Some customers in the D.C. region say they’ve lost tens of thousands of dollars when they tried to buy their dream homes from one of the nation’s largest home builders.
Special education teacher Edward Singleton said he spent nearly a decade saving for the $20,000 deposit he put down on a home he contracted to buy in Loudoun County, Virginia.
But he broke down in tears when he explained how he’s spent the past four years fighting to get his life savings back after he lost both the $20,000 deposit and the home.
"I need a lot of help," Singleton said. "Because it doesn’t make any sense."
Real estate agent and grandmother Tarshia Brown lost $52,000 when she put the money down to buy a house in Prince George's County, Maryland. "That $52,000 could have put my daughter through college. It could have put my son through college," she said.
Taking a Toll
Singleton and Brown tried to buy their homes from Toll Brothers, which describes itself on its website as "America’s leading luxury home builder."
Federal mortgage data shows Toll Brothers sells more homes here in the D.C., Maryland and Virginia region than anywhere else. It also owns its own mortgage company, TBI Mortgage.
Singleton and Brown said they could have used another lender but decided to go with TBI because they were promised free upgrades. Brown explained, "If you do not contract or take their mortgage lender, you lose all the goodies. So you lose the chef's kitchen. You lose the finished basement. You lose whatever they’re offering in closing."
But after signing contracts, Brown and Singleton were told they no longer qualified for their original financing offer. Instead, they said Toll Brothers offered them loans they couldn’t afford or no loan at all, meaning they lost their dream home and their down payment.
"I was told that my debt-to-income ratio was too high," Singleton said. "After I signed the check."
How Did It Happen?
Singleton and Brown said they were never pre-approved for a loan, and the News 4 I-Team found they're not alone. According to federal mortgage data compiled under the Home Mortgage Disclosure Act, TBI hasn't pre-approved a loan in the last five reported years.
But the company's financial statements to the U.S. Securities and Exchange Commission show it reported more than $125 million in revenue since 2006 by seizing down payments from cancelled contracts. A 2011 class-action lawsuit filed against the company in Maryland even alleged Toll Brothers made more money canceling contracts than selling houses after the housing market collapsed. Toll Brothers settled that lawsuit, but neither side would comment on the terms of the settlement.

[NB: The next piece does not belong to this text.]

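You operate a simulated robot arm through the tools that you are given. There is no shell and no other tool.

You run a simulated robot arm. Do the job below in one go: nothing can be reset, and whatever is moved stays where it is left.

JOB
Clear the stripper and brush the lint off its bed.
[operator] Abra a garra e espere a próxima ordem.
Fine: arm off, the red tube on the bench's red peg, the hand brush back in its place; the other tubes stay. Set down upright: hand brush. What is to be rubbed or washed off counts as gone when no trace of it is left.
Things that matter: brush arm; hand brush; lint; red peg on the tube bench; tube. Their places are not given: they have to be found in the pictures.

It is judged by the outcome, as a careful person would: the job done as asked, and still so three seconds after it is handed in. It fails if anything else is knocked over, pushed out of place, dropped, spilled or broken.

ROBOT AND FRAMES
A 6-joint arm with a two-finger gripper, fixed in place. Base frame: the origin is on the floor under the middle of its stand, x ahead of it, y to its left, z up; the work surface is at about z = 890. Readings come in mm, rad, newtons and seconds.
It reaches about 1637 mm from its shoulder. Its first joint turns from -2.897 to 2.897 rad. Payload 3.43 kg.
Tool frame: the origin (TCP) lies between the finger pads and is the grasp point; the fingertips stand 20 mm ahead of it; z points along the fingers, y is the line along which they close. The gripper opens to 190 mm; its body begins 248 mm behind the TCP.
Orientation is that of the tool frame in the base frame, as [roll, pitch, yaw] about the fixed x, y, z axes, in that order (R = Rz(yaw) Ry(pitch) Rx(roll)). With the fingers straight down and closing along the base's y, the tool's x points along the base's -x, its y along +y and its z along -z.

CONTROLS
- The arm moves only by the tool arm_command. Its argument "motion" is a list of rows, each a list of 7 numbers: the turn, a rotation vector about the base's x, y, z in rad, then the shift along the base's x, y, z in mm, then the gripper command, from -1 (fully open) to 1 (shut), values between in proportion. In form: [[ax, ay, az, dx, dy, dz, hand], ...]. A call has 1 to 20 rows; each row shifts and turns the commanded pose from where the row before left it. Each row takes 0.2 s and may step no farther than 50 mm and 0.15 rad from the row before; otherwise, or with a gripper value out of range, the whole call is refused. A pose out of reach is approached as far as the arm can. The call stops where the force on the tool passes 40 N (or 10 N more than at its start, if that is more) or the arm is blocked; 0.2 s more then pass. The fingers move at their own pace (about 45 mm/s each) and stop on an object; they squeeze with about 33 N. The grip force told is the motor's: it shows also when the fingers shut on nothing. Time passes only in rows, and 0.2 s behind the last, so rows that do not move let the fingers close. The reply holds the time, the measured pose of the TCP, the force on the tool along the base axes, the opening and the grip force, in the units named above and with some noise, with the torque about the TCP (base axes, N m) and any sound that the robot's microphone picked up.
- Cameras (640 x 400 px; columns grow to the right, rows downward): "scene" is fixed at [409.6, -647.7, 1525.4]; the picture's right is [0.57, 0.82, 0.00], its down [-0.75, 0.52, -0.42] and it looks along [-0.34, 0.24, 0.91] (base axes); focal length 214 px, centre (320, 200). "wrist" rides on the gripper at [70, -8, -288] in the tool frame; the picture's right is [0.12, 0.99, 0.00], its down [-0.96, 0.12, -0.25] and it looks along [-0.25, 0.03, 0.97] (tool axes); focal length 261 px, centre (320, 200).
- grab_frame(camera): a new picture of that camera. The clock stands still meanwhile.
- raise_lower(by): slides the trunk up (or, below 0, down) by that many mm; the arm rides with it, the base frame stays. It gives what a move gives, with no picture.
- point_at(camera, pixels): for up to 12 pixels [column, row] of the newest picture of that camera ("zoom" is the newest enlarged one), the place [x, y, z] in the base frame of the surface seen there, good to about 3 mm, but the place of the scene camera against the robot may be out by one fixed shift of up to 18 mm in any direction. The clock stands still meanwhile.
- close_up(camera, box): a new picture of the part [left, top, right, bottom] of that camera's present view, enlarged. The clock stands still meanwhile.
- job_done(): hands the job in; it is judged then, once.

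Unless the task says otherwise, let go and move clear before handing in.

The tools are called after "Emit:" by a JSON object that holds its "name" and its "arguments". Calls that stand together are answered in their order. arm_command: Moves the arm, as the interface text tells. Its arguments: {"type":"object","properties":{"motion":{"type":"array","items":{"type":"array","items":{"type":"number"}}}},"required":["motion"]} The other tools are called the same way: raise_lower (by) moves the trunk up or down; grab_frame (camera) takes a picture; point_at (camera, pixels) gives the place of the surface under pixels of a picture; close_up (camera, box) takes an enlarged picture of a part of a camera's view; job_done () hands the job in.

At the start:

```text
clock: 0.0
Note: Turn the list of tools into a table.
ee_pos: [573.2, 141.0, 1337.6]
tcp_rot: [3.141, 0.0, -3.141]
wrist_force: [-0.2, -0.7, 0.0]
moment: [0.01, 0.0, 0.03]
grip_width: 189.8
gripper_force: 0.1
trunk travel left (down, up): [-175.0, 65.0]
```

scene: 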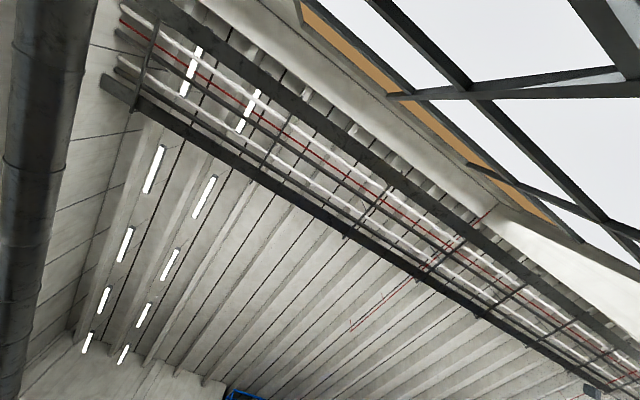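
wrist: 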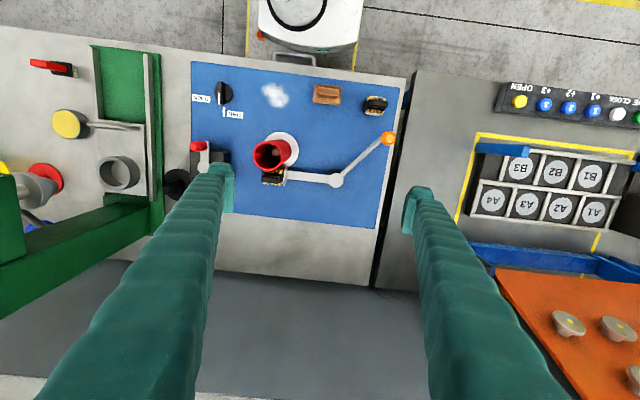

In a statement, Toll Brothers told the News4 I-Team, "In each of these instances, we retained the original buyer's deposit to mitigate the actual losses we incurred" but "only after many attempts to work with those buyers to save their deals. Ultimately, the retained deposits were not enough to cover those losses." Toll Brothers also said the revenue from those deposits were "gross amounts [that] do not reflect the losses that the company actually sustained."
"A Little Rough on Consumers"
Pennsylvania-based real estate lawyer Jim Tupitza told the News4 I-Team he sees cases like this "all the time" -- customers who think a Toll Brothers contract will allow them to recover their down payments if they can't get a mortgage or close on their home, when that's not actually the case.
Tupitza said it all boils down to the "Mortgage Application" paragraph of the Toll Brothers contract, which he said is one of the most confusing contracts in the business.
"If you read it," said Tupitza, "you will think it says one thing. But if you diagram the sentence like you learned in high school English, you'll realize it doesn't say that at all."
"I think it's a little rough on consumers," Tupitza said.
In its statement, Toll Brothers said, "Our success drives from selling homes to buyers who actually close, not retaining deposits from people who don't," and "...we commit valuable land and invest hundreds of thousands of dollars and resources" into its custom homes.
Tupitza said he’s gotten down payments back for his clients. But the legal process, which must go through arbitration according to the Toll Brothers contract, can also be just as costly.
"My client blew through $45,000 in legal fees," Tupitza told News4, "to get back about $40,000 in deposits."
How to Protect Yourself
Both Edward Singleton and Tarshia Brown have contacted their local governments in hopes of getting their down payments back.
Jim Tupitza said whether seeking a home with Toll Brothers or any custom builder, buyers should always seek legal advice first. He also said securing the mortgage before signing a contract, or even walking into a sales office, is key.
"You're making the biggest investment you will ever make in your life," Tupitza said. "And you're stepping near the biggest mistake you could make in your life."